Task details. Repeat exactly the lines running from the line that contains "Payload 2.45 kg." to the line that contains "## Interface"; include both ends and add nothing.

Raw data.
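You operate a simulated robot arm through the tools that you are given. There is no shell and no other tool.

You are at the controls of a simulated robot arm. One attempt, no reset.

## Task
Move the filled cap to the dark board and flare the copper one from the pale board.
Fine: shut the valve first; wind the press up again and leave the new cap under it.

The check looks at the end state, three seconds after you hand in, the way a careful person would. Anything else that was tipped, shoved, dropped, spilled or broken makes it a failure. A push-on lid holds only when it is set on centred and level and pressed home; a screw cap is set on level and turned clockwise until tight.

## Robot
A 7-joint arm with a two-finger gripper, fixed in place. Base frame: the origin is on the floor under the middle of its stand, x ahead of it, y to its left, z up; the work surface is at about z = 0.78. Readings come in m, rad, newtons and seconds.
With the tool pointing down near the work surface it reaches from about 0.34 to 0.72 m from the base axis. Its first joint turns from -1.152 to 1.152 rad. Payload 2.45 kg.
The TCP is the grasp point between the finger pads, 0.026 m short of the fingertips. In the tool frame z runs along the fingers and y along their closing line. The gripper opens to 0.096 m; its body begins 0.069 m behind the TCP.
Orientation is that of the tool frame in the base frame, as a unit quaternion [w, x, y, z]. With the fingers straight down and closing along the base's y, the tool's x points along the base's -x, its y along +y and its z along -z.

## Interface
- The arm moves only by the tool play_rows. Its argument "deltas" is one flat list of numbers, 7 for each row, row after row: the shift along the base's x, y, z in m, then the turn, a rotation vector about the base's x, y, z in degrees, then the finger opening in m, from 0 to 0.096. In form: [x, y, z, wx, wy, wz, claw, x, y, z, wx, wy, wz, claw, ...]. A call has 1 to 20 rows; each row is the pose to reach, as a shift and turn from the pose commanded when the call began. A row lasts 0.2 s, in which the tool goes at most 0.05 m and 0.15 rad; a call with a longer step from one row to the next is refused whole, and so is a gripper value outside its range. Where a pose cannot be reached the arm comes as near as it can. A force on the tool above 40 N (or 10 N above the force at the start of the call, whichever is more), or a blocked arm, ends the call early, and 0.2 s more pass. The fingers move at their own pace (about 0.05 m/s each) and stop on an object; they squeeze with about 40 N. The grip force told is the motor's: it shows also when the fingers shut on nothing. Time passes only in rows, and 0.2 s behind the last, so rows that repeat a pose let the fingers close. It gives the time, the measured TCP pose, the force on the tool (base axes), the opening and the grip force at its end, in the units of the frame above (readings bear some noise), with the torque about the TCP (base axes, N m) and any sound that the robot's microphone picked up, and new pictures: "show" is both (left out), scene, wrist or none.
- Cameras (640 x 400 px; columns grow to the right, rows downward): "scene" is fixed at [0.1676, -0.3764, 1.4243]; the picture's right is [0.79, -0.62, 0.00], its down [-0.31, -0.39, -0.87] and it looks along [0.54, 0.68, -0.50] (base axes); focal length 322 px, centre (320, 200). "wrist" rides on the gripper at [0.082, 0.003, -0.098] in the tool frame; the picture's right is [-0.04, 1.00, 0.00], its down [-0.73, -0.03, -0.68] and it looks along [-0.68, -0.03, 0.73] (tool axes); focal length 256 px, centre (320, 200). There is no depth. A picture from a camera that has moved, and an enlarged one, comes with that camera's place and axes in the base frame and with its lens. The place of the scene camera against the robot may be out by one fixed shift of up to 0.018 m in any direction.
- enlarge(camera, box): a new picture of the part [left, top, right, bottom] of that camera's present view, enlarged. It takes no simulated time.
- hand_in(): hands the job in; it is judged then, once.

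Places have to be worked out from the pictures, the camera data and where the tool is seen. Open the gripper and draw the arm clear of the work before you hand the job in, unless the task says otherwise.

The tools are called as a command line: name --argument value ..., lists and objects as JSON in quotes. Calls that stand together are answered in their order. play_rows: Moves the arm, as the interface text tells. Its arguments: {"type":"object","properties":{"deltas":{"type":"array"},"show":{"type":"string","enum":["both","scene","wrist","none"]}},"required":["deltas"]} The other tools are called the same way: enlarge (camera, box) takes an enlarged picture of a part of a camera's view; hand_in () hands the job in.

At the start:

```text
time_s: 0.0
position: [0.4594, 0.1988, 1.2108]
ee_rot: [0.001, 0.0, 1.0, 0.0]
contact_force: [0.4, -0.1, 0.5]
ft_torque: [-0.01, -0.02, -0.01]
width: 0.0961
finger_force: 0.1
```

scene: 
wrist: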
...
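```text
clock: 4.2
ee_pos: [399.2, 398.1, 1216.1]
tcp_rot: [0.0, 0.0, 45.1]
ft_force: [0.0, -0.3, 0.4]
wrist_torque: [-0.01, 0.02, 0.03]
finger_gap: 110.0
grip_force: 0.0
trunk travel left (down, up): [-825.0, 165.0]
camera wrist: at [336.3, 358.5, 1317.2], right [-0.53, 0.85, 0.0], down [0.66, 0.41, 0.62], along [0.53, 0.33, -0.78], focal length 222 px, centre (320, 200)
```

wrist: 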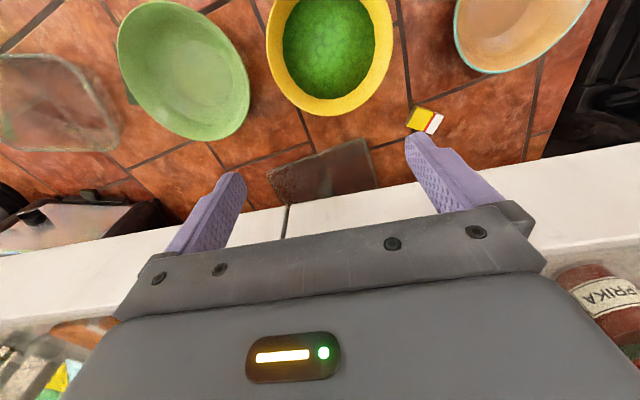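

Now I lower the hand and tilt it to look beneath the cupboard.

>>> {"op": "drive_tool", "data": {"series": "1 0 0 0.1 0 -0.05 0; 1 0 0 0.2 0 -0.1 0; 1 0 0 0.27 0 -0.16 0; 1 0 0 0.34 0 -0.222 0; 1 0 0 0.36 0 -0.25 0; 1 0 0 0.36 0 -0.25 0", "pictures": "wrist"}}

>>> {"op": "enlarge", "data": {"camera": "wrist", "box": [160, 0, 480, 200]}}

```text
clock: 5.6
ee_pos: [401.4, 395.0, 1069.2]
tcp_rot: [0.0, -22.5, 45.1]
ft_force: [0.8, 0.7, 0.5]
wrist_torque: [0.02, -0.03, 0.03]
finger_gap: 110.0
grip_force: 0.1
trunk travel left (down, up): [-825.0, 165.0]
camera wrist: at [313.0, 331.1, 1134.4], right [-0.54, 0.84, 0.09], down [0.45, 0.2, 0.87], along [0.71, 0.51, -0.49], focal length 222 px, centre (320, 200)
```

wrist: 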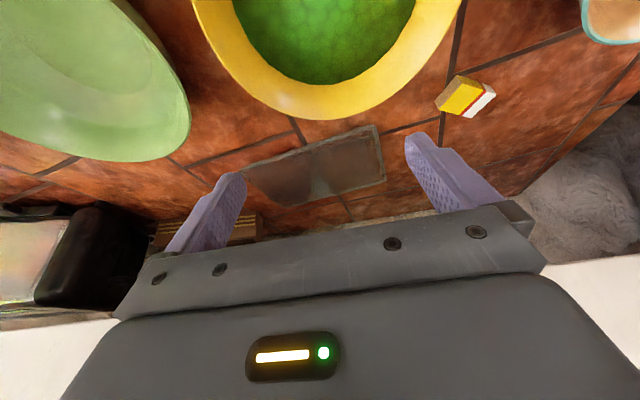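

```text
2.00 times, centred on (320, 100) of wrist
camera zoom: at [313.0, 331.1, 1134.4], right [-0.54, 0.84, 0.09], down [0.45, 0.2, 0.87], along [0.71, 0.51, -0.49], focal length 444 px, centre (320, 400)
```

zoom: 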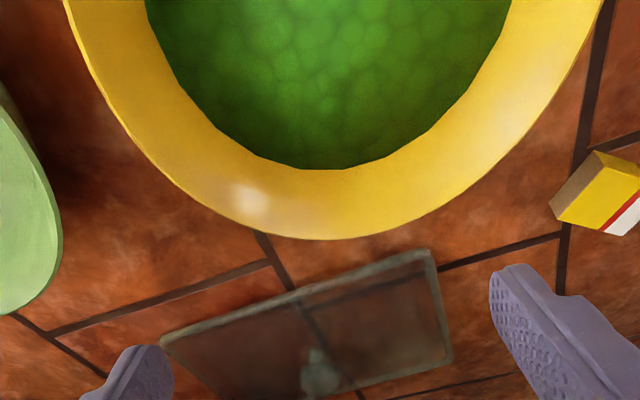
...
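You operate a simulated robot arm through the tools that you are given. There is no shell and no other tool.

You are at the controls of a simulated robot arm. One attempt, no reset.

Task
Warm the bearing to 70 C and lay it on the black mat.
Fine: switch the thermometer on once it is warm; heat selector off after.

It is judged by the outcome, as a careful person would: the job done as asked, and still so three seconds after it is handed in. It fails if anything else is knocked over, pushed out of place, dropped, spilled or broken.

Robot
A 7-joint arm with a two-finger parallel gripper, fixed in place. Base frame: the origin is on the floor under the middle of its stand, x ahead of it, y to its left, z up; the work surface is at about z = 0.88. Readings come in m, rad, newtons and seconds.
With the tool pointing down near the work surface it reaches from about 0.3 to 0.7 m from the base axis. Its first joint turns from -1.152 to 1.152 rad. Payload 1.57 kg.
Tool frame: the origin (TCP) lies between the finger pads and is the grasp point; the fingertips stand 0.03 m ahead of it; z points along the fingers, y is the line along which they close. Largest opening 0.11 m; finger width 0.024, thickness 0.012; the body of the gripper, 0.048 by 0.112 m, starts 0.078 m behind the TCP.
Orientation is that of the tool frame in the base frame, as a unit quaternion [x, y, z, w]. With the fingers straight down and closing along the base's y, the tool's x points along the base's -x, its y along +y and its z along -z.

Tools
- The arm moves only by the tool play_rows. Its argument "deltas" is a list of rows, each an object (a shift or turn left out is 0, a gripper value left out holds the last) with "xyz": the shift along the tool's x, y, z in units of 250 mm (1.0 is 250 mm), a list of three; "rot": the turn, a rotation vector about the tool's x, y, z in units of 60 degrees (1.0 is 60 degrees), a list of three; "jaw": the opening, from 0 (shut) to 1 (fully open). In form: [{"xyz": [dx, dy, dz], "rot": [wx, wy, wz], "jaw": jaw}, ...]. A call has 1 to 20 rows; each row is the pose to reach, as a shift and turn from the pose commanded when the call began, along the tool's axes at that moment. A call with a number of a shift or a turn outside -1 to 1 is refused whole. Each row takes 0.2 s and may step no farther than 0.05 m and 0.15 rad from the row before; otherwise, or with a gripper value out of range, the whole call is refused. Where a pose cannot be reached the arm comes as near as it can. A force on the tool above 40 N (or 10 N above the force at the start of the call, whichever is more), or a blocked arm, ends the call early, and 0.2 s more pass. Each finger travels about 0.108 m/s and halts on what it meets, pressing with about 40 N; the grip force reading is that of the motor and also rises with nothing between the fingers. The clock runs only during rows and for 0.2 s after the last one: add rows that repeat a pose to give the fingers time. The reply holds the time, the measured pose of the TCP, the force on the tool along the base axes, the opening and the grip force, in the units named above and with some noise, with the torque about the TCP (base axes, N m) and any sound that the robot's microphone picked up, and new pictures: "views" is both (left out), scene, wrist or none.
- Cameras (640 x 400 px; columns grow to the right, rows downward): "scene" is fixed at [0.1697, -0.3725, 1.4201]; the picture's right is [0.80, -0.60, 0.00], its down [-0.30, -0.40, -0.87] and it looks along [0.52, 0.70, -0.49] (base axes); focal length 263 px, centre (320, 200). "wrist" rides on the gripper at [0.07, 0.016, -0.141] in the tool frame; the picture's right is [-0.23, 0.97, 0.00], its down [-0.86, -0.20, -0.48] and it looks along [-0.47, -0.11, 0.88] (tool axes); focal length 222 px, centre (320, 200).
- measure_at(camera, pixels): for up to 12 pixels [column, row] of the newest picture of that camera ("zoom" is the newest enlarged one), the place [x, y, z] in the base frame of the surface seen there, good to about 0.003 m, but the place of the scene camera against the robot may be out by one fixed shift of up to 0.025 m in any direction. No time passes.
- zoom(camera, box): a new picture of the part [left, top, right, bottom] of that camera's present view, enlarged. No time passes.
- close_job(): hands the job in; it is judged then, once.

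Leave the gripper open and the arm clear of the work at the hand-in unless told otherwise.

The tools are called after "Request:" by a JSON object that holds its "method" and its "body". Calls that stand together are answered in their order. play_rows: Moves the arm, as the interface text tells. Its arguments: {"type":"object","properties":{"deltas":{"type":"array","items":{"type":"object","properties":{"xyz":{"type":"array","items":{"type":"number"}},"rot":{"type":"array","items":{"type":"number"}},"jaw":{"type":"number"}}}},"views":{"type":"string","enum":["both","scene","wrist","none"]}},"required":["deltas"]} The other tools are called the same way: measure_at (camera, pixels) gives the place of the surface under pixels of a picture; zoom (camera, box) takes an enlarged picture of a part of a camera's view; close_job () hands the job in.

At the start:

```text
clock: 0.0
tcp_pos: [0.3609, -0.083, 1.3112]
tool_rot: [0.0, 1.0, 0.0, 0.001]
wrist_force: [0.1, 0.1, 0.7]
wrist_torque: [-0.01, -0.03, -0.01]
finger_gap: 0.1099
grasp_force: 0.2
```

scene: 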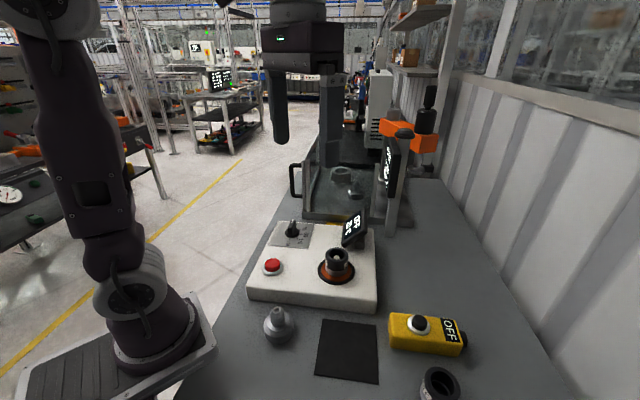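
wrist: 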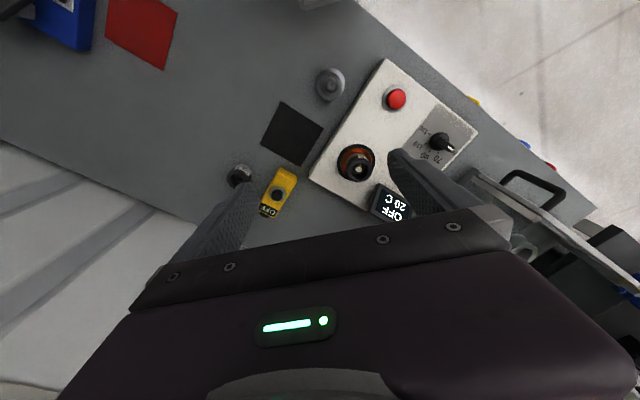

Final result.
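With the tool pointing down near the work surface it reaches from about 0.34 to 0.72 m from the base axis. Its first joint turns from -1.152 to 1.152 rad. Payload 2.45 kg.
The TCP is the grasp point between the finger pads, 0.026 m short of the fingertips. In the tool frame z runs along the fingers and y along their closing line. The gripper opens to 0.096 m; its body begins 0.069 m behind the TCP.
Orientation is that of the tool frame in the base frame, as a unit quaternion [w, x, y, z]. With the fingers straight down and closing along the base's y, the tool's x points along the base's -x, its y along +y and its z along -z.

## Interface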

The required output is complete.